Despite the large number of deaths in fires due to exposure to toxic gases generated in the fire, there are no toxic gas requirements to be met for fires in any materials used in buildings. Only visibility obscuration by smoke in standard fire tests is required to be measured for building materials. This work investigated the toxic gas emissions from 3 different types of processed wood; Oriented Strand Board (OSB), Medium density fiberboard (MDF) and Chipboard faced with white melamine (CFM). The standard cone calorimeter was used for these tests with “raw” (predilution) gas sampling, using an 80mm diameter chimney mounted on top of the cone heater exit.
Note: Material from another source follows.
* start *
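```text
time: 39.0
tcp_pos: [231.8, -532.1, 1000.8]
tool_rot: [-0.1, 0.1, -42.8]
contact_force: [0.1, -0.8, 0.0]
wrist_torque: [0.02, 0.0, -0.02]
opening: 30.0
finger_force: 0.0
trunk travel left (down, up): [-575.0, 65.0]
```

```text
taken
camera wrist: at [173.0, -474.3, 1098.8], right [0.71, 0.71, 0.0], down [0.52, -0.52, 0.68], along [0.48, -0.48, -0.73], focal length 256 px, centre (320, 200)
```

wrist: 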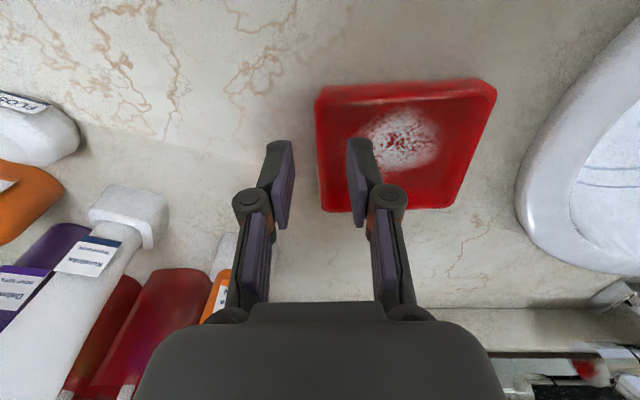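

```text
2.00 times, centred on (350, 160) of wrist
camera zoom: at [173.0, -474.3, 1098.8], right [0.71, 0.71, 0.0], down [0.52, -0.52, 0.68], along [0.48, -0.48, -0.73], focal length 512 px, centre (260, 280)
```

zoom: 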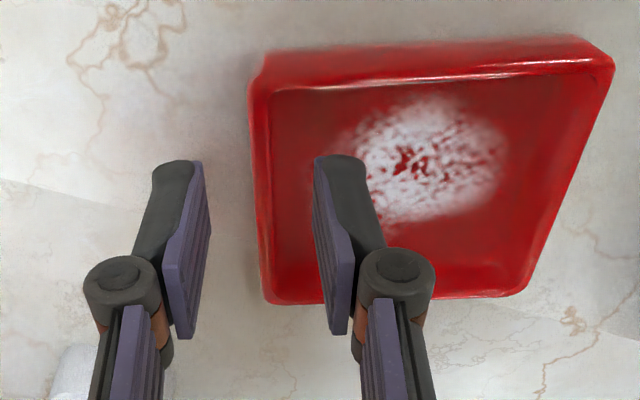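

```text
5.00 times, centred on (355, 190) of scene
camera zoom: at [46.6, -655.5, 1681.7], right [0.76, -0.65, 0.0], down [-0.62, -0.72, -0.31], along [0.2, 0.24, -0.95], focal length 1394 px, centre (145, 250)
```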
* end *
Heated gas sampling and heated Gasmet FTIR toxic gas analysis was used with a 20- hole mean gas sample probe at the conical heater outlet plane. Each wood sample was exposed to the conical heater of the cone calorimeter radiating at 35kw/m 2 and the ignition delay for the 3 samples was 69 s (OSB), 142 s (CFM) and 54 s (MDF). Carbon balance equivalence ratios showed that rich mixtures occurred in some of the tests, indicating that some features of confinement were found in the raw gas analysis. These rich mixtures produced high concentrations of toxic gases. The 3 samples had similar peak HRR, but the time variation of HRR was different with the CFM having a slower growth of the fire to peak HRR. The glued surface and the manufacturing process introduced about 5% of organic nitrogen compounds into MDF and CFM and this produced very high levels of HCN immediately after the fire started. OSB had 1/10 the level of organic nitrogen than CFM or MDF and the HCN levels were much lower. For OSB formaldehyde and acrolein and were four times higher than for CFM and MDF and dominated the toxicity immediately after the fire started. The most important toxic species for all three processed woods were CO, acrolein, formaldehyde and benzene on both an LC50 and COSHH15min basis, which is used as an indicator of impairment of escape.